The tasks:
1) Retype the section of the extract to read that opens with "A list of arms" and closes with "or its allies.".
2) Carry the extract to read on from its last sentence.

Extract to read:
Date: Fri, 28 Jul 1995 11:35:40 -0400
From: JMWALLER@aol.com
To: ian_brzezinski@roth.senate.gov, donnelly@stc.nato.int, jfinerty@hr.house.gov, russgrin@acs.bu.edu, DATTROME@aol.com, jim_jatras@rpc.senate.gov, 76600.3622@compuserve.com, randolph@capaccess.org, TFR@dpmou1.policy.osd.mil, Wallerbee@aol.com, tvanek@hr.house.gov, 71005@aol.com
Subject: Foreign Policy Alert 6
Foreign Policy Alert, No. 6. July 28, 1995
American Foreign Policy Council, Washington, D.C.

A list of arms control agreements that Russia is currently breaking

The debate about ballistic missile defense is mainly between those who place their faith in arms control agreements with Russia, and those who place their faith in U.S.-controlled defensive systems to knock out ballistic missiles fired at the United States or its allies.

Given information:
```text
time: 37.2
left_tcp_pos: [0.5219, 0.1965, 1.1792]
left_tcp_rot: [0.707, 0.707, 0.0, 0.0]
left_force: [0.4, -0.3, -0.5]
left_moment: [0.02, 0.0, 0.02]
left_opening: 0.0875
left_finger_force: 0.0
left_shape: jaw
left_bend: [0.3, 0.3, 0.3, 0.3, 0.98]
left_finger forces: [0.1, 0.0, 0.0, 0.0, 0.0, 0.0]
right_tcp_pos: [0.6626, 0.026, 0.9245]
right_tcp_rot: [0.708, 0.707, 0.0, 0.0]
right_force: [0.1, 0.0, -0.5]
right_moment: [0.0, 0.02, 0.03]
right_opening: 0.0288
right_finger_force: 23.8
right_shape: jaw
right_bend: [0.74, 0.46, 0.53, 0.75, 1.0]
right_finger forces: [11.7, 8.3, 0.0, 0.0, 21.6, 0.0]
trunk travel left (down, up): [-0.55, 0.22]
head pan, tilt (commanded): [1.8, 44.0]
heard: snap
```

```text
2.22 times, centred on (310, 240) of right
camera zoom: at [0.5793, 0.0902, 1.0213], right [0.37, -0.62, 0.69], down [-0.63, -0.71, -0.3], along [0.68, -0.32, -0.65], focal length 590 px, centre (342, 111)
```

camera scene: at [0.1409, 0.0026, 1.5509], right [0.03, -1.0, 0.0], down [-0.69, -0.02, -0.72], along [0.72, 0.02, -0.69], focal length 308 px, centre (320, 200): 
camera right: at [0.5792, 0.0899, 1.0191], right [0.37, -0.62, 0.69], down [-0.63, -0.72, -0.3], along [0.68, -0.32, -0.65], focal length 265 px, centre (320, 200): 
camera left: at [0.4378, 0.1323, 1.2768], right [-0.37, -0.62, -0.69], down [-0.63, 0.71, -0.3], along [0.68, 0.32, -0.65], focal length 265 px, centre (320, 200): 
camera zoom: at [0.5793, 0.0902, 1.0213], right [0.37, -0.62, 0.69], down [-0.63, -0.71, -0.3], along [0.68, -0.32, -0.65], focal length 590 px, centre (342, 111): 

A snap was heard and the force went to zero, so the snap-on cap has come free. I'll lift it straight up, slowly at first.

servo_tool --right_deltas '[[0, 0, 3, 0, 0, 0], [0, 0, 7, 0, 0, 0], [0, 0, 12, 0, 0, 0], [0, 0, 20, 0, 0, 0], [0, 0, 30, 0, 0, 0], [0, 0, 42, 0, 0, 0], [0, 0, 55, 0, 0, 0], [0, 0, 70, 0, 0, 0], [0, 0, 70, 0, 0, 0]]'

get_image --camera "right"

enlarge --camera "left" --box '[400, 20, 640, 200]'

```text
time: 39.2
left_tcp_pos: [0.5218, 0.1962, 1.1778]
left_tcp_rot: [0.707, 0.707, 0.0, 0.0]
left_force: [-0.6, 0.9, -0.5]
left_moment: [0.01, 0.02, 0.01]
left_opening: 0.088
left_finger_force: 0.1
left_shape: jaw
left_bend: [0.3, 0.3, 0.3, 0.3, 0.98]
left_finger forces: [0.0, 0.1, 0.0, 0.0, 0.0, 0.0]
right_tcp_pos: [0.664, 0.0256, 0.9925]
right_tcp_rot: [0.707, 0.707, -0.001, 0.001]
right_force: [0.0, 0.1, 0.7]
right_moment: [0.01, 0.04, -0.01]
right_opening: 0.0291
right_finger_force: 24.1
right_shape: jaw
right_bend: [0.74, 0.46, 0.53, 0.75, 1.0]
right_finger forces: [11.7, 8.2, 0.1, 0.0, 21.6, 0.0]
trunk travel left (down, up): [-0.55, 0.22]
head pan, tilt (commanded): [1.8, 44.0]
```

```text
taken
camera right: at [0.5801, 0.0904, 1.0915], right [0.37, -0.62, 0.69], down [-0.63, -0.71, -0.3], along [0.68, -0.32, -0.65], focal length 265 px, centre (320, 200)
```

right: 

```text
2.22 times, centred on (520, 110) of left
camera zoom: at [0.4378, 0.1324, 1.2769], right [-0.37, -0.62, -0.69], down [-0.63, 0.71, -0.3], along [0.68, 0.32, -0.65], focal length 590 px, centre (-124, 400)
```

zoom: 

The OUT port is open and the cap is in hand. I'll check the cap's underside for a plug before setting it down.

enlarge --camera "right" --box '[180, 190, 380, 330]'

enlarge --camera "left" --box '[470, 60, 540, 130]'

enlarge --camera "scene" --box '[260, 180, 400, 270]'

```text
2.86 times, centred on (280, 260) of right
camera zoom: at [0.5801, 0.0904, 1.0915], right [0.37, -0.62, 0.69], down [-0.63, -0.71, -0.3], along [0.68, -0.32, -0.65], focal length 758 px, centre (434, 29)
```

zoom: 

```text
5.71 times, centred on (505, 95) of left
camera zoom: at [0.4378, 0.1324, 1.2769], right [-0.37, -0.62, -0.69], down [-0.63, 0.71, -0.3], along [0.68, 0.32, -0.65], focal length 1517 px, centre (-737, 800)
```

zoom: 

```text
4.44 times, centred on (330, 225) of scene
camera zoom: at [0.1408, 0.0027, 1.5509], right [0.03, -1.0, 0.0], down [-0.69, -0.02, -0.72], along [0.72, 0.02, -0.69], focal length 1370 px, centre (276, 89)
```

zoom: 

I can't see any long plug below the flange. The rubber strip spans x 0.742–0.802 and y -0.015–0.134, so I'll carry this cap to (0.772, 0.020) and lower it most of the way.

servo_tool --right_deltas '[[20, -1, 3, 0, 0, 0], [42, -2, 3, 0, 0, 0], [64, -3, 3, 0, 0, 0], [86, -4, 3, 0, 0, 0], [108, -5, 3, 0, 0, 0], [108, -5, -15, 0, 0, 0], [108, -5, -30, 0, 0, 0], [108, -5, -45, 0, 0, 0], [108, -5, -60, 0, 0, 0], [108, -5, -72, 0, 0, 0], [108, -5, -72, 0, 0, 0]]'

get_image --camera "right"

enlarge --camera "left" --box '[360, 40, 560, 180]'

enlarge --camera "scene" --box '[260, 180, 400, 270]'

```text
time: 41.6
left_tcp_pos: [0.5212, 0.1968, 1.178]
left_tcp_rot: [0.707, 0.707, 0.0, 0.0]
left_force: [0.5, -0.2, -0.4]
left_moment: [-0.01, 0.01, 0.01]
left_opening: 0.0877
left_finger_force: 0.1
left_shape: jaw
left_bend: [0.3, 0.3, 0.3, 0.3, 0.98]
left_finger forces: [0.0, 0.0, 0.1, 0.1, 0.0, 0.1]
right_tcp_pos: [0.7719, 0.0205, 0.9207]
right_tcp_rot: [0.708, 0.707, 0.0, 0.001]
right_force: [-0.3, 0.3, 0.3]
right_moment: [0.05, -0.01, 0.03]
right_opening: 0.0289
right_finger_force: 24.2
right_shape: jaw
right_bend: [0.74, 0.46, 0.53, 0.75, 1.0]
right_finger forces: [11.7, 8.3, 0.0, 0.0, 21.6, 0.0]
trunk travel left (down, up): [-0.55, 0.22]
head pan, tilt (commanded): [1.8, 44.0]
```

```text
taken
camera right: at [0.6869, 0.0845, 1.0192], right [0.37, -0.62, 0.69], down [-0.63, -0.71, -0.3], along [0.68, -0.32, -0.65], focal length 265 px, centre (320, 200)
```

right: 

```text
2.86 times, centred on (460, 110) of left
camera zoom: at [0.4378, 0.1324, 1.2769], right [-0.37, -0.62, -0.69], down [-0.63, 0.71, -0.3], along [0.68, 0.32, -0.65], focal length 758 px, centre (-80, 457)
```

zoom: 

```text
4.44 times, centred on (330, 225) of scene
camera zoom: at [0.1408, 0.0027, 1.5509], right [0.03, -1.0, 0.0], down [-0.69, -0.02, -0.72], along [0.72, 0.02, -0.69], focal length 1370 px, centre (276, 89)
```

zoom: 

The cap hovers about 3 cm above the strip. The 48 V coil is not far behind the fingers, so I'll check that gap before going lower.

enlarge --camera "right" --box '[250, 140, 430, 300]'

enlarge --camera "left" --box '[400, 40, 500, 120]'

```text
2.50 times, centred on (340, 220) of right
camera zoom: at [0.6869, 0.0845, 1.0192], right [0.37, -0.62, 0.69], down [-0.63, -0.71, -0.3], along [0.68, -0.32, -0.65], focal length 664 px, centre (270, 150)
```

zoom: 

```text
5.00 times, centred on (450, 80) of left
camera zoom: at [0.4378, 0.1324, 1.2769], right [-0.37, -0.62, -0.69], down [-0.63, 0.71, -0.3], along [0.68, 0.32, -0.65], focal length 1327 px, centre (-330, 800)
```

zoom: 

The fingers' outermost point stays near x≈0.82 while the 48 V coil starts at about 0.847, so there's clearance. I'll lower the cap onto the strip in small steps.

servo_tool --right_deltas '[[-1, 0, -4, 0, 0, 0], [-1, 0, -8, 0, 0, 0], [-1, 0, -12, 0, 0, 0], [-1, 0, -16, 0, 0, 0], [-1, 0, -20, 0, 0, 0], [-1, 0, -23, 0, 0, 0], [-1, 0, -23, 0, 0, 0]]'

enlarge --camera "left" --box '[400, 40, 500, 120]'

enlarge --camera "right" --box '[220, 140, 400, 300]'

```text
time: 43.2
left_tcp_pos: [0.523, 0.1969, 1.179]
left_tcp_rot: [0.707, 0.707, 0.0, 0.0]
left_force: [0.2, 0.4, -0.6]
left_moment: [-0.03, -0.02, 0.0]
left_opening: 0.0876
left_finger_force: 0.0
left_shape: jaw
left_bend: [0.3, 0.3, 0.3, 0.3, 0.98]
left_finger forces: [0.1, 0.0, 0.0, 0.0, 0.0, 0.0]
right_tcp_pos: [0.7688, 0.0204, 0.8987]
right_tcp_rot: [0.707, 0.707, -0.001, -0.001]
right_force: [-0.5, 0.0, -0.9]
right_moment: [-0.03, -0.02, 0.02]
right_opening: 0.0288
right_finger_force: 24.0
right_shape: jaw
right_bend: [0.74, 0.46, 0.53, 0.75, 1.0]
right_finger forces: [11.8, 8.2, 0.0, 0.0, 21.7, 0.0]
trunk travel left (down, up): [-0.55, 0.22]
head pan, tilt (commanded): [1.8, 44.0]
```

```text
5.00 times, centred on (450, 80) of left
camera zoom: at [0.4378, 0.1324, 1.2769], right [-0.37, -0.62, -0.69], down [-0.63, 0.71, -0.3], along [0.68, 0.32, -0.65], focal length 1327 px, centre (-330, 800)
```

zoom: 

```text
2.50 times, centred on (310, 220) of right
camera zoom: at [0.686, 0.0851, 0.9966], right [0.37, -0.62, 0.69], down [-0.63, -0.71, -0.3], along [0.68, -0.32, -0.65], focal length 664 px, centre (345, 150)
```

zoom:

Outputs by task:
1)
A list of arms control agreements that Russia is currently breaking

The debate about ballistic missile defense is mainly between those who place their faith in arms control agreements with Russia, and those who place their faith in U.S.-controlled defensive systems to knock out ballistic missiles fired at the United States or its allies.

2)
The Russian parliament will demand that the U.S. comply "unconditionally" with the Anti-Ballistic Missile (ABM) treaty if Russia is to ratify START II-i.e., no ballistic missile defense. However, Moscow is systematically breaking current commitments and the U.S. is not demanding "unconditional" compliance. The following list drawn from open sources shows Russia's track record.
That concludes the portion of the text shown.